— start Excerpt —

Com'è come non è – come qui ho fatto scrivere a Joyce – si direbbe che a scadenze più o meno prolungate mi ritrovi a cimentarmi con la sua opera. E non è storia di ieri. Più di vent'anni fa Giulio Einaudi mi aveva proposto di ritradurre l' Ulisse. I diritti, allora ancora cinquantennali, stavano appunto per scadere e l'editore concupiva già il suo bel Millennio, inteso proprio come oggetto fisico, palpabile, cospicuo. Con una ragguardevole dose d'incoscienza, quella credo che fa smuovere ogni impresa, avevo accettato quasi subito e, se non ricordo male, mi ero messo al lavoro senza, com'è mia consuetudine, star lì a temporeggiare. Ma non avevo fatto in tempo a giungere al traguardo della cosiddetta Telemachia, i primi tre capitoli dedalei del libro, che l'Italia pensò bene di adeguarsi al resto della comunità internazionale, a quei paesi cioè più "progrediti" in materia di copyright, statuendo in base a chissà mai quali criteri che da allora in poi settant'anni erano un lasso assai più equo per rimpolpare – se ce ne fosse stato mai bisogno: e ce n'è sempre, pare – le misere finanze degli eredi. Eh già, gli eredi.

— end Excerpt —
— start Material provided —

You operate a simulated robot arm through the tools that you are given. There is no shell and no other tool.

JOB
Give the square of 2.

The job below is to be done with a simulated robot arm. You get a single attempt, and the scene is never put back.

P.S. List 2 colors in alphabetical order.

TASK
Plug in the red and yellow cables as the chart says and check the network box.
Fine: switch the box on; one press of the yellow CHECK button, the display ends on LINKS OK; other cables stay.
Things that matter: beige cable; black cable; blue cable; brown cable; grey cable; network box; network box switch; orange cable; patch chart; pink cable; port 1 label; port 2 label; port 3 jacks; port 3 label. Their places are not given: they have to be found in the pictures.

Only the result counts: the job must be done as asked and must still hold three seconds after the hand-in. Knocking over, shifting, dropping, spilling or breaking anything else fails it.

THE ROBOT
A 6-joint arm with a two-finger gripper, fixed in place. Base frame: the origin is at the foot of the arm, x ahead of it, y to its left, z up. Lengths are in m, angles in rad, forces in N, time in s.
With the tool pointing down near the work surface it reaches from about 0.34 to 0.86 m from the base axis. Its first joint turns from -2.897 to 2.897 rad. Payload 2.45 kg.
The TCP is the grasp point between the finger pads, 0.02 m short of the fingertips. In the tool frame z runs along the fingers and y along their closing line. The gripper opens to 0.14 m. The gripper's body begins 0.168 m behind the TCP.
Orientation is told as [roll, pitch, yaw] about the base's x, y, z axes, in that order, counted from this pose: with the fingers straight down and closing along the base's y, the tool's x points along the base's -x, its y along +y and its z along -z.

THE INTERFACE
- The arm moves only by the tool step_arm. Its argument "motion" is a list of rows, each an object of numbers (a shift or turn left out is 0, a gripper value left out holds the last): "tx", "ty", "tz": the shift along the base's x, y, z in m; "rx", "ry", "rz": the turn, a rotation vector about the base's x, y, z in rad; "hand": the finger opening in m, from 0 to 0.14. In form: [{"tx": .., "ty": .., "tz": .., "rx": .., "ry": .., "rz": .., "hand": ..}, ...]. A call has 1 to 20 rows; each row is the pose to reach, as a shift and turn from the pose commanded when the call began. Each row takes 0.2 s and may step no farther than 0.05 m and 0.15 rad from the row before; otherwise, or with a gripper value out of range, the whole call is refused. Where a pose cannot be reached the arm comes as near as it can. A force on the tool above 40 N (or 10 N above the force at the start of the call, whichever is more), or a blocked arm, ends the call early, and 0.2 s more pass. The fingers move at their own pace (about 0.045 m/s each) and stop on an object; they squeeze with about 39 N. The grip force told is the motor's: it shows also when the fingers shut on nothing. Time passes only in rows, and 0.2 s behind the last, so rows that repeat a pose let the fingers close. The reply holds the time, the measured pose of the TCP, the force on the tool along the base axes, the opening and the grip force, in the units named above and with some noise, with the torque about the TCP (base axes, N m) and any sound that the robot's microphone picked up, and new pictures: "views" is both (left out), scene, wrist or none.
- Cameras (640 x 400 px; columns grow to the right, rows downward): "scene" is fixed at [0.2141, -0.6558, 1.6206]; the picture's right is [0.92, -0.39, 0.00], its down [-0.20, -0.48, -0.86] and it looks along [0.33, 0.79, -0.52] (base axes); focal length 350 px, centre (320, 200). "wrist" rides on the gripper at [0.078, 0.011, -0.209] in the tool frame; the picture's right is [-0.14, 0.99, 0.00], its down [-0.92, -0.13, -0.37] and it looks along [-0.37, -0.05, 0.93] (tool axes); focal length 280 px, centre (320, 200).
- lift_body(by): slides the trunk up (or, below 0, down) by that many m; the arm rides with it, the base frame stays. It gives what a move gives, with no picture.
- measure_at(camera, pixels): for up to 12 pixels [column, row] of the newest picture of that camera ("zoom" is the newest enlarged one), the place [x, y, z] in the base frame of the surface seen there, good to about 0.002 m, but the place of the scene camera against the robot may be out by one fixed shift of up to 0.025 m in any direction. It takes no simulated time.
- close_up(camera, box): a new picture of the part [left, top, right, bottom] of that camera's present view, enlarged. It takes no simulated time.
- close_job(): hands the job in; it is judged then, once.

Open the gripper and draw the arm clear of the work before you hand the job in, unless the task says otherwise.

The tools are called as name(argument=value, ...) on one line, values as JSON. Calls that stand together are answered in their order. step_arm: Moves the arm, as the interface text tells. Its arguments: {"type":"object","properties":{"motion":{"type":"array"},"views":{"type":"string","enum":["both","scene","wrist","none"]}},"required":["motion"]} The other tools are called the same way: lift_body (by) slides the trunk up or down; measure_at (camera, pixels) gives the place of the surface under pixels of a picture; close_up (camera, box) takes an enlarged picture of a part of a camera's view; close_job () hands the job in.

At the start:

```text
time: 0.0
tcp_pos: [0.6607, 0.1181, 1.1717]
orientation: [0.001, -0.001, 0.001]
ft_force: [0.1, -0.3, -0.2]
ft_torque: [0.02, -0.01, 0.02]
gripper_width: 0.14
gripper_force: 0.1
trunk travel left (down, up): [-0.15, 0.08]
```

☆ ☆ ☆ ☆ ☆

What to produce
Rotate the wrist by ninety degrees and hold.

— end Material provided —

Write the next part of the excerpt, the one that starts with "Com'è come non".

Task output
[...]


È uno schema, questo, che si è riproposto con pochissime varianti durante tutta la campagna del modernismo artistico – fatta eccezione per la componente autodistruttiva perseguita con coerenza e grande impegno, ed esiti adeguati, dal primo dada – e nel caso di Joyce, non soltanto uno scrittore ma un intero genere, una scuola, una letteratura, una vera e propria industria, raggiunge picchi acuti, insuperati per acribia e molestia. Questo lo schema: i primi estimatori si sentono tanto ma tanto audaci per non dire osé, ma non ci metteranno molto a transitare sull'altra sponda, quella dell'ordine più intollerante, possibilmente inalterabile, della conservazione a tutti i costi, come comprova ogni regime rivoluzionario. Da avanguardoni si passa così senza soluzione di continuità avanguardiani; nella fattispecie, da joysuini si passa joysuiti. È in sintesi la storia delle militanze artistiche moderne, o moderniste. Lui, Joyce, col suo ipertesto avrà voluto dare pur filo da torcere ai professori nei secoli a venire e a tutt'oggi sembra assai ben avviato sul cammino – a tutto scapito del libro, della vitalità del libro e della vita del lettore; per giunta io non sono un professore e di secoli è già tanto se ne ho visto uno finire. E allora torno a chiedermi: perché? Perché ho accettato?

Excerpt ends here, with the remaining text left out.